Abelson escreveu oportuno editorial criticando os testes feitos
em ratos e camundongos para
determinar a possível ação cancerígena (produtora de câncer)
de substâncias. Segundo ele, os
resultados desses testes costumam gerar medidas muito rígidas e assustadora publicidade
que acabam criando no público
ansiedade e quimiofobia.
O método principal para estabelecer a carcinogenicidade potencial baseia-se na ministração
diária de enormes doses de substâncias químicas a roedores endogâmicos (consanguíneos) durante toda a vida. A seguir, por
meio de duvidosos modelos que
abrangem grandes fatores de segurança, os resultados são extrapolados para efeitos de mínimas
doses em seres humanos. Se esses processos continuarem em
vigor para fixar níveis reguladores, diz ele, o custo de dissipar
riscos fantasmas ficará em centenas de bilhões de dólares com
mínimo benefício para a saúde
pública, ao mesmo tempo em
que os verdadeiros riscos deixam
de merecer a atenção adequada.
É crescente o número de críticos dos processos atualmente em
uso, liderados por Bruce Adams
e colaboradores, que têm publicado importantes trabalhos de
informação documentados por
extensas bibliografias. Na verdade, é restrito o número de agentes químicos, naturais e sintéticos, que reagem com o DNA a
ponto de provocar mutação. A
maioria das substâncias químicas não é mutagênica, mas,
quando se administra a máxima
dose tolerada (MTD) diariamente a roedores durante a vida, cerca de metade delas produz câncer em excesso, geralmente no
fim da vida dos animais. Experimentos nos quais produtos sintéticos industriais foram ministrados na MTD apontaram como
carcinogênicos 212 de 350 produtos testados. Experimentos semelhantes com substâncias naturalmente presentes nos alimentos indicaram 27 carcinogênicos num total de 52, sendo os
produtos assim classificados encontrados em vegetais diferentes, como maçãs, cenouras, aipo,
café, alface, repolho, suco de laranja, ervilha, batata, tomate. É
curioso notar que eles ocorrem
em quantidades milhares de vezes superiores às dos produtos
sintéticos.
Como defesa contra predadores e parasitas, as plantas desenvolvem numerosas substâncias
que exercem efeitos patogênicos
em seus atacantes e consumidores. Ames e Gold calculam que os
alimentos vegetais contêm de
5.000 a 10 mil pesticidas naturais.
Uma planta típica encerra um total de 1% ou mais dessas substâncias. Ingerimos 10 mil vezes mais
pesticidas de origem vegetal do
que sintéticos.
Cabe todavia lembrar, assinala
Abelson, que virtualmente quase
todas as substâncias químicas
são tóxicas se ingeridas em dose
excessiva: nessas condições, até o
sal comum pode causar câncer
gástrico. Ames e Gold salientam
que teores elevados de substâncias químicas causam morte celular em larga escala e substituição por divisão, estado em que as
células são mais sujeitas a mutações do que quando quiescentes.

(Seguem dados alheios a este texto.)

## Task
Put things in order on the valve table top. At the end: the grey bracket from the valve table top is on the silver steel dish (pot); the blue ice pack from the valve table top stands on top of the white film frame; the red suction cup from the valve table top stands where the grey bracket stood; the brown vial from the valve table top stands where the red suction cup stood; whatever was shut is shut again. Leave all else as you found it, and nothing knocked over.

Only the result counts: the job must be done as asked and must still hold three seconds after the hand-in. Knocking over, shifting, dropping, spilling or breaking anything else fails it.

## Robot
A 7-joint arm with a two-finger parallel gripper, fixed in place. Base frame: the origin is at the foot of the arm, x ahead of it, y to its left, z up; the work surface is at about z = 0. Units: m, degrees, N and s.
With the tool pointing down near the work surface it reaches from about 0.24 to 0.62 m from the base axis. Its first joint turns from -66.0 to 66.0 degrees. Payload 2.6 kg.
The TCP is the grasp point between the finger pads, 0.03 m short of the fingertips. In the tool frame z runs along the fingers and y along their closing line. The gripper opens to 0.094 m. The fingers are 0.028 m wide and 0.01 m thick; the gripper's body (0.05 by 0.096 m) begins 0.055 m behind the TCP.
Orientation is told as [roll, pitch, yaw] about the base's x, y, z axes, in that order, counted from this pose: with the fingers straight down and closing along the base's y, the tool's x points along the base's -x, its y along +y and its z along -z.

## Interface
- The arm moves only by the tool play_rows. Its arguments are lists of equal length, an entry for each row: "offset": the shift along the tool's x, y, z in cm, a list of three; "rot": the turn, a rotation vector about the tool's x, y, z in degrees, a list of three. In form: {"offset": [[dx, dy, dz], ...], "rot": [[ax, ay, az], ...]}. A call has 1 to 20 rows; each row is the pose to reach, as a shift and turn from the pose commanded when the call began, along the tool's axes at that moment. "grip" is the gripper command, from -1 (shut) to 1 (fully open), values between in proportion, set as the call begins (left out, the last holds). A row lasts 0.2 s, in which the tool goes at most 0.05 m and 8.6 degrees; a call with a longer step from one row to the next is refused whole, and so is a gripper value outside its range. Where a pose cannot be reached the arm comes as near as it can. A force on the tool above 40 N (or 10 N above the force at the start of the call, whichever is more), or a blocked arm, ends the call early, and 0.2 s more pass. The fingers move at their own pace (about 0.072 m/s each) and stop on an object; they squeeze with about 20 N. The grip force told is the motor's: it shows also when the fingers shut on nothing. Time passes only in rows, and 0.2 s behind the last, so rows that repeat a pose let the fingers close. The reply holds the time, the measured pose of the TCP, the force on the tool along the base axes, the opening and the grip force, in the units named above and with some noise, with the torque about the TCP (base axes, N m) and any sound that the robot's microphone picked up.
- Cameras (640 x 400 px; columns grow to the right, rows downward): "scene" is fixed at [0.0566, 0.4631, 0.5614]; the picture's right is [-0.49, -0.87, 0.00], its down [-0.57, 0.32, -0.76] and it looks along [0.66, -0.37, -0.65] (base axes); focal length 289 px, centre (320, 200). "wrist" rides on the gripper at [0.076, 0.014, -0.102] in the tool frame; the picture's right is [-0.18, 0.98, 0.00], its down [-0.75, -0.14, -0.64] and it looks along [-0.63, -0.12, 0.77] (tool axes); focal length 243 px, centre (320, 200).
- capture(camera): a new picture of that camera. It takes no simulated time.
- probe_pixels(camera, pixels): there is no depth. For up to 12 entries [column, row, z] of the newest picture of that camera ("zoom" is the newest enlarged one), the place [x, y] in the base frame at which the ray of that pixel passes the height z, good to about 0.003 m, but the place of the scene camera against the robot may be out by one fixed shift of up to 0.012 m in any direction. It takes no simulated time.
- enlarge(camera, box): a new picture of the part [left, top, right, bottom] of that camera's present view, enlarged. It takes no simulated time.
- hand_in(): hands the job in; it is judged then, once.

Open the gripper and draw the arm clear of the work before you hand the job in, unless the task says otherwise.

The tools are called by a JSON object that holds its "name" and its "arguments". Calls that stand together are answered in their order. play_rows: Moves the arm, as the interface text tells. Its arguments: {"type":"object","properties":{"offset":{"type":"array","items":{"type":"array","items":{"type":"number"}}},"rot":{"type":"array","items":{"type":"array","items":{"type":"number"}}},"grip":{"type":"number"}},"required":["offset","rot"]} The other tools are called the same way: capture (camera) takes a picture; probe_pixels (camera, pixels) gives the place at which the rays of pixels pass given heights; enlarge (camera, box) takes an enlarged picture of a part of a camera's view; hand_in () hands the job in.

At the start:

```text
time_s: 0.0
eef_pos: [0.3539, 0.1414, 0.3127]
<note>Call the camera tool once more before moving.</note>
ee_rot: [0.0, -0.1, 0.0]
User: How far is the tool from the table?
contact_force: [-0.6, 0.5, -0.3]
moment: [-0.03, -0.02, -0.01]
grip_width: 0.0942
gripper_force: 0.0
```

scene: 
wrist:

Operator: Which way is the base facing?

Todo agente que cause divisão
crônica pode ser indiretamente
mutagênico, porque aumenta a
probabilidade de converter em
mutações os danos endógenos ao
DNA. Mas, quando ministradas
em doses menores que a MTD,
essas substâncias não tendem a
provocar alta proporção de divisão celular e, por isso, não aumentariam o número de mutações. Assim, uma substância que
produz morte celular e câncer no
limite MTD poderia ser inócua
em doses menores.
Finaliza Abelson afirmando
que frutas e verduras tendem a
reduzir a incidência do câncer
humano. É por isso enganoso o
teste da MTD que aponta como
carcinogênicas para o homem as
substâncias químicas das plantas. O mesmo raciocínio aplica-se aos produtos sintéticos.
"Os testes padrões de carcinogenicidade que usam roedores são
relíquias obsoletas da ignorância
de décadas passadas." Os enormes aperfeiçoamentos dos procedimentos analíticos e outros
possibilitam uma nova toxicologia com avaliação muito mais
realista dos teores que ocasionam efeitos deletérios. É a conclusão categórica do editorialista.